Material>

>>>>>

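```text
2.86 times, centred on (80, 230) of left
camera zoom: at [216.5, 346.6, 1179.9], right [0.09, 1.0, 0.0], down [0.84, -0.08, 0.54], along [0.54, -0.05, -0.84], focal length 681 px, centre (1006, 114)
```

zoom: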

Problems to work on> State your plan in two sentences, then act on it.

<<<<<

Selection>
>>>>>

Paul Silverthorne (viola), John Constable (piano)
Koch 3-7270-2 Total time: 66:46

Summary for the Busy Executive: Wonderful.

The sound of the viola has always attracted me more than that of the
violin, which tends to squeak, rather than speak, to me. Honestly, I've
never seen the justness of viola jokes, although I've certainly understood
them.  However, really great players seem few and far between, and the
instrument demands from composers ideas of real quality, since they can't
resort to the cheap thrill of playing in the violin's stratosphere. The
viola sounds best in the middle, absolutely duck soup to a composer fond
of middle sonorities, like Brahms or Shostakovich. The instrument's
"personality" puts me in mind of a writer like William Stafford, slipping
in beautiful music among apparent plain speech and common sense. There's
very little nonsense or flash among the best literature for the instrument.

I've never heard a better violist than Paul Silverthorne, and that includes
any well-known great player you care to mention. I first encountered him as
the soloist in Rozsa's viola concerto (Koch 3-7304-2H1), where he blew me
away with his dark, brooding tone in a dark, brooding work. I then heard
him in the Brahms sonatas (Meridian CDE 84190) - again, highly Romantic
works suited to his rich sound. Most of the works here call for something
wirier, drier. I wanted to know the accommodation, if any, Silverthorne
would make or whether he would force these pieces into what I regarded as
his style. I shouldn't have worried. Silverthorne adapts to the character
of the music.  Above all, he is a superb chamber-music partner. All these
performances sound like the conversation of equals. Neither Silverthorne
nor his extremely subtle accompanist, John Constable, dominate, and in
these works, that's as it should be.

Like his teacher Frank Bridge, Britten was a violist, although he never
played it in public. Indeed, the Lachrymae is his only work featuring viola
as principal soloist (the early Double Concerto for violin and viola has,
of course, two soloists). Toward the end of his life, he arranged the
Lachrymae for soloist and string orchestra as a favor to Cecil Aronowitz.
The title comes from Dowland, one of Britten's two main Elizabethan
inspirations (Wilbye was the other). In this, Britten continues the threads
inaugurated by the composers of the New English Renaissance, particularly
Holst and Vaughan Williams. Britten hadn't much use for Vaughan Williams's
music, although he recognized him as an important English figure, just as
Vaughan Williams had little sympathy for Britten's, although he regarded
Peter Grimes as a major achievement. Furthermore, the differences between
the two's Elizabethan interests strike me as significant. Vaughan Williams
was more attracted to the sacred music - composers like Tallis, Byrd, and
Weelkes - which he considered founded on folk music. Britten, although he
used and arranged folk tunes, never bought into the intellectual background
of the British folk-song revival and found Tudor secular music a far more
fruitful and cosmopolitan inspiration, particularly the ayre and lute-song.
Britten built the Lachrymae as variations on a Dowland song. Dowland, of
course, had written seven lute fantasias based on his song "Break now, my
heart, and die" under the title Lacrimae, or Seven Teares. Britten uses
another Dowland song, "If my complaints could passions move," as the basis
of his variations. Furthermore, one never hears the theme in its entirety.

<<<<<

Problems to work on>
1. Your answer is an exact quotation from the selection: it starts at "Like his teacher" and ends at "to Cecil Aronowitz.".
2. Pick up the selection at the point where it stops and go on.

Responses by task>
1.
Like his teacher Frank Bridge, Britten was a violist, although he never
played it in public. Indeed, the Lachrymae is his only work featuring viola
as principal soloist (the early Double Concerto for violin and viola has,
of course, two soloists). Toward the end of his life, he arranged the
Lachrymae for soloist and string orchestra as a favor to Cecil Aronowitz.

2.
The work begins in thematic "clouds," which gradually coalesce into the
first variation. One hears the fullest statement of the Dowland song, with
its original harmonies, at the end. From here to there, one goes through
some witty and even moving variations, including a march, a scherzo, and
a wistful little waltz. The texture, however, is fairly spare, and
Silverthorne and Constable stress its clarity and the rhythmic
articulation.

Hindemith almost single-handedly revived the viola as a solo instrument
(violist Lionel Tertis in England also helped), both as a virtuoso
performer and as a composer. He wrote at least three concertos for the
instrument, four sonatas for viola alone, and three sonatas, among many
other pieces.  This sonata dates from 1919, while the composer was still
really a late-Romantic composer. To those familiar with Hindemith's mature
style, the opening movement will probably come as a shock - a beautifully
lyric Brahmsian allegretto with an harmonic fluidity reminiscent of Reger.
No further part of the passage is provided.